Using the data beneath, show every line that includes the word "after".
** START **
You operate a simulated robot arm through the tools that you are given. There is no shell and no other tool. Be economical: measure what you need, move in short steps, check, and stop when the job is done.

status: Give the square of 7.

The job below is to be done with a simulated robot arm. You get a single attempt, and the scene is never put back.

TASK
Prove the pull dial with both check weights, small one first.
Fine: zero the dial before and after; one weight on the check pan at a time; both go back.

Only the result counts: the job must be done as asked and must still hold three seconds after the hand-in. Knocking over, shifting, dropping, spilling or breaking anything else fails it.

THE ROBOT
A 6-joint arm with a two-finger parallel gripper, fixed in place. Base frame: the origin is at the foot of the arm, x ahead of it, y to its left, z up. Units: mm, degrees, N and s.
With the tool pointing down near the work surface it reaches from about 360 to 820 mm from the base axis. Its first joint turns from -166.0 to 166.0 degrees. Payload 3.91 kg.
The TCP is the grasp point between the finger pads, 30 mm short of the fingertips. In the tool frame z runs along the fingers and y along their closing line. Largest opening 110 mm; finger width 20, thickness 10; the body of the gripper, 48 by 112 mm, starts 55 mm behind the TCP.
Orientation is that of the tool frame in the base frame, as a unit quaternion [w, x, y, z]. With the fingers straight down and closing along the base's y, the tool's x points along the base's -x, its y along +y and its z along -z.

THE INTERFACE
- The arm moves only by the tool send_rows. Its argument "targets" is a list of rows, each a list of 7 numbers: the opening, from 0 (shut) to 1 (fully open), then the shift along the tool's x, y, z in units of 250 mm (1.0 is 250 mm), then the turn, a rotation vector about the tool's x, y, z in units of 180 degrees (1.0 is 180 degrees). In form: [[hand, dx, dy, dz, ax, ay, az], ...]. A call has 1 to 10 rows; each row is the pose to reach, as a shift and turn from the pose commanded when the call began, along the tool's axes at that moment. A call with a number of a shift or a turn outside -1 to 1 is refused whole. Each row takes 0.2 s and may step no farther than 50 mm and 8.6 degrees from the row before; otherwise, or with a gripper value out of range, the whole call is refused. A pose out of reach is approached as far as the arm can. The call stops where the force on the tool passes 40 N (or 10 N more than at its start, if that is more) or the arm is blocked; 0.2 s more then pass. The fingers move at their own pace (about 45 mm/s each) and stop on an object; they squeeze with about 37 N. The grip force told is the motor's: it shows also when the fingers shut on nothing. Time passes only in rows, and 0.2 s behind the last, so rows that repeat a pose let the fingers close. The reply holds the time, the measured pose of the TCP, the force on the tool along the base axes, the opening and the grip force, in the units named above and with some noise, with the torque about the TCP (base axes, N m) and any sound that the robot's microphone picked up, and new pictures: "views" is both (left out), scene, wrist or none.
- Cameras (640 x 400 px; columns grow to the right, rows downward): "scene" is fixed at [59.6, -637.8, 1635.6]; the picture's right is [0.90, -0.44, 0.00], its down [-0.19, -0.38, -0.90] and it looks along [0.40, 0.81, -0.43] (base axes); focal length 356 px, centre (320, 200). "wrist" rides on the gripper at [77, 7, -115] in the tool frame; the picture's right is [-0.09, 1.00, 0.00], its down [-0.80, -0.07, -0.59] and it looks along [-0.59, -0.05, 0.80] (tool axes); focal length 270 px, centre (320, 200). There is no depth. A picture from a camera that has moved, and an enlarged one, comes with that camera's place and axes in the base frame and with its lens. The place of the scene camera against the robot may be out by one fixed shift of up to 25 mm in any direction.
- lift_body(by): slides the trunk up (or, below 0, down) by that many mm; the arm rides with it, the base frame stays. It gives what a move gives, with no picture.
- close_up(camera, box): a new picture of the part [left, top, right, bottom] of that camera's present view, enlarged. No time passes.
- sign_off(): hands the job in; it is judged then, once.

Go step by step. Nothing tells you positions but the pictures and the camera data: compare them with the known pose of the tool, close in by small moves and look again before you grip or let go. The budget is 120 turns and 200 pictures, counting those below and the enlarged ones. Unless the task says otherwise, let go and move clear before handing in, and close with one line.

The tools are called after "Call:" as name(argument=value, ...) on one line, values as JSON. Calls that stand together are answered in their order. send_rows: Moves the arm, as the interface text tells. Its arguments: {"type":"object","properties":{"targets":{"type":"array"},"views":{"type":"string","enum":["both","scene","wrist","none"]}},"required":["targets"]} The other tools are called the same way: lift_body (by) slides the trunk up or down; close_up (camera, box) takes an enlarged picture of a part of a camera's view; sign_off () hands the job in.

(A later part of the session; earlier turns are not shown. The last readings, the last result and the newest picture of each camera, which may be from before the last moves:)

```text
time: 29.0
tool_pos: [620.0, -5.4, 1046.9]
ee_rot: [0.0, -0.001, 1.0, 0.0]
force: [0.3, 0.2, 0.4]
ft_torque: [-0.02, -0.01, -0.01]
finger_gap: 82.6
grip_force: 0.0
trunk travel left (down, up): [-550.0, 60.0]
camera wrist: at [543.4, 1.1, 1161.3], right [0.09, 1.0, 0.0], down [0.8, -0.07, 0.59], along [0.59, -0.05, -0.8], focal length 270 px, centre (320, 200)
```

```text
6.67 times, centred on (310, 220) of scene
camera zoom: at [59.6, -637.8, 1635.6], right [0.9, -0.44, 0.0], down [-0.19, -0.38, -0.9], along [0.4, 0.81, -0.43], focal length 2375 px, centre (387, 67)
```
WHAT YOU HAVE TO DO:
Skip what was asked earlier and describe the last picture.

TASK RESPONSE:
** END **
TASK RESPONSE:
Fine: zero the dial before and after; one weight on the check pan at a time; both go back.
Only the result counts: the job must be done as asked and must still hold three seconds after the hand-in. Knocking over, shifting, dropping, spilling or breaking anything else fails it.
The tools are called after "Call:" as name(argument=value, ...) on one line, values as JSON. Calls that stand together are answered in their order. send_rows: Moves the arm, as the interface text tells. Its arguments: {"type":"object","properties":{"targets":{"type":"array"},"views":{"type":"string","enum":["both","scene","wrist","none"]}},"required":["targets"]} The other tools are called the same way: lift_body (by) slides the trunk up or down; close_up (camera, box) takes an enlarged picture of a part of a camera's view; sign_off () hands the job in.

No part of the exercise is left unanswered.